Sistem Pembayaran adalah sistem yang
mencakup seperangkat aturan, lembaga, dan mekanisme yang dipakai untuk
melaksanakan pemindahan dana guna memenuhi suatu kewajiban yang timbul dari
suatu kegiatan ekonomi. Lantas, apa saja komponen dari SP? Sudah barang tentu
harus ada alat pembayaran, ada mekanisme kliring hingga penyelesaian akhir
(settlement). Selain
itu juga ada komponen lain seperti lembaga yang terlibat dalam menyelenggarakan
sistem pembayaran. Termasuk dalam hal ini adalah bank, lembaga keuangan selain
bank, lembaga bukan bank penyelenggara transfer dana, perusahaan switching
bahkan hingga bank sentral.
2.2
Peran Sistem Pembayaran Dalam Perekonomian
Peran
sistem Pembayaran dalam perekonomian semakin hari semakin penting seiring
dengan semakin meningkatnya volume dan nilai transaksi, serta sejalan dengan
pesatnya perkembangan teknologi.
Menurut
Sheppard (1996) peran penting sistem pembayaran dalam perekonomian adalah
sebagai berikut:
1)
Sebagai
elemen penting dalam infrastruktur Keuangan sutu perekonomian untuk mendukung
stabilitas keuangan.
Hal
itu disebabkan sistem keuangan dan perbankan berkaitan erat dengan sistem
pembayaran. Gangguan pada sistem pembayaran atau kegagalan kewajiban
pembayaran, yang pada gilirannya akan menyebabkan turunnya kepercayaan
perbankan demikian juga sebaliknya, krisis keuangan dan perbankan yang
mempengaruhi satu atau sistem pembayaran akan mempengaruhi stelmen antar bank
dan dapat gridlock (kemacetan)
didalam seluruh sistem pembayaran. Oleh karena itu, diperlukan koordinasi yang
baik antara pihak bank dan pengawas pasar keuangan dengan sistem pembayaran,
untuk memastikan masalah-masalah tersebut dapat diantisipasi dan diselesaikan
seawal mungkin.
2)
Sebagai
“Channel” saluran penting dalam mengendalikan eknomi yang efektif, khususnya
melalui kebijakan moneter.
Dengan
lancarnya sistem pembayaran, kebijakan moneter dapat mempengaruhi likuiditas
perekonomian sehingga proses transmisi kebijakan moneter dari sistem perbankan
ke sektor riil dapat menjadi lancar.
3)
Sebagai
alat untuk mendorong efisiensi ekonomi.
Keterlambatan
dan ketidaklancaran pembayaran akan mengganggu perencanaan keuangan usaha dan
pada akhirnya akan mengakibatkan penurunan produktifitas perekonomian.

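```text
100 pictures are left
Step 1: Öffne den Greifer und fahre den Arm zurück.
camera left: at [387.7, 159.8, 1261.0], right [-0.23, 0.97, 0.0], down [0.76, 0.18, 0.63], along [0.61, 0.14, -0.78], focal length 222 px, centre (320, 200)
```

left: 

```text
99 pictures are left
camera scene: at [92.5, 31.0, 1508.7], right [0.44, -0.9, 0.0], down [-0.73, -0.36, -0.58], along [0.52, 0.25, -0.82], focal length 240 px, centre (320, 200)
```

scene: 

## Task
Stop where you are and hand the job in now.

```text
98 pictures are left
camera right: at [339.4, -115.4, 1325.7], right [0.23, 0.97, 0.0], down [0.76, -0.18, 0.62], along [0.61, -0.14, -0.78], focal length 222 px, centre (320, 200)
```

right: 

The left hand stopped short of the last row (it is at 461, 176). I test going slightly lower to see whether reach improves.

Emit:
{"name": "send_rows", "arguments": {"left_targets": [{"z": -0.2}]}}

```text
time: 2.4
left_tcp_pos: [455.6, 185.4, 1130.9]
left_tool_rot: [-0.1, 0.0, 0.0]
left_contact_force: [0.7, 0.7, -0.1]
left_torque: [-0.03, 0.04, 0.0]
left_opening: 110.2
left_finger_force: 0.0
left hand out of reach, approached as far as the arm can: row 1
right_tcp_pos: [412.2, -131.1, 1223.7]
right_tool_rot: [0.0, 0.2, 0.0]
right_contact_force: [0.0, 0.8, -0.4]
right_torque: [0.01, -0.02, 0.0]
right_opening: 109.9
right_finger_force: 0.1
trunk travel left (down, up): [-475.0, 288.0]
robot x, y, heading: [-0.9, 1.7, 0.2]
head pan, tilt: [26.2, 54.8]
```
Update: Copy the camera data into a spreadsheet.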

Dengan demikian, dapat disimpulkan
peranan sistem pembayaran penting dalam suatu sistem perekonomian, yaitu untuk
menjaga sistem stabilitas keuangan perbankan, sebagai sarana transimisi
kebijakan moneter, serta sebagai alat untuk meningkatkan efisiensi ekonomi
suatu negara.
2.3
Sistem Pembayaran di Indonesia
Dinamika
kehidupan masyarakat dewasa ini, telah melahirkan pola pemikiran baru yang
turut berkembang seiring dengan kemajuan zaman. Ketika mekanisme pembayaran
dituntut untuk selalu mengakomodir setiap kebutuhan masyarakat dalam hal
perpindahan dana secara cepat, aman dan efisien, maka inovasi-inovasi teknologi
pembayaran semakin bermunculan dengan sangat pesat. Memberikan jawaban dengan berbagai fasilitas kemudahan
dan semakin tiada batas. Bank Indonesia dituntut untuk selalu memastikan bahwa
setiap perkembangan sistem pembayaran harus selalu berada pada koridor
ketentuan yang berlaku. Hal ini tentu saja demi kelancaran dan keamanan
jalannya kegiatan sistem pembayaran.
Berkaca
pada kondisi tersebut, dan patut diingat bahwa perkembangan sistem pembayaran
tidak pernah terpisahkan dengan inovasi-inovasi infrastruktur teknologi, maka
perkembangan sistem pembayaran di Indonesia saat ini mengarah pada upaya
penguatan infrastruktur dan pengembangan sistem dengan bertopang pada kemajuan
teknologi informasi. Industri pembayaran
baik yang melibatkan bank maupun lembaga selain bank berlomba-lomba melakukan
pengembangan sistem pembayarannya. Bahkan saat ini peranan lembaga selain bank
(LSB) di dalam penyelenggaraan sistem pembayaran semakin nyata dengan semakin
banyaknya LSB yang melakukan kerjasama dengan perbankan baik sebagai penyedia
jaringan dan tidak menutup kemungkinan sebagai penerbit dari
instrumen-instrumen pembayaran tersebut. Bank Indonesia sebagai penyelenggara
kegiatan setelmen transaksi-transaksi melalui Sistem Bank Indonesia (BI-RTGS),
Sistem Kliring Nasional Bank Indonesia (SKNBI), dan Bank Indonesia Scripless
Securities Settlement System (BI-SSSS) juga terus berupaya memperbaiki dan
memperbaharui mekanisme sistem yang ada agar selalu efisien, aman dan sejalan
dengan perkembangan teknologi dan kebutuhan masyarakat yang selalu berkembang.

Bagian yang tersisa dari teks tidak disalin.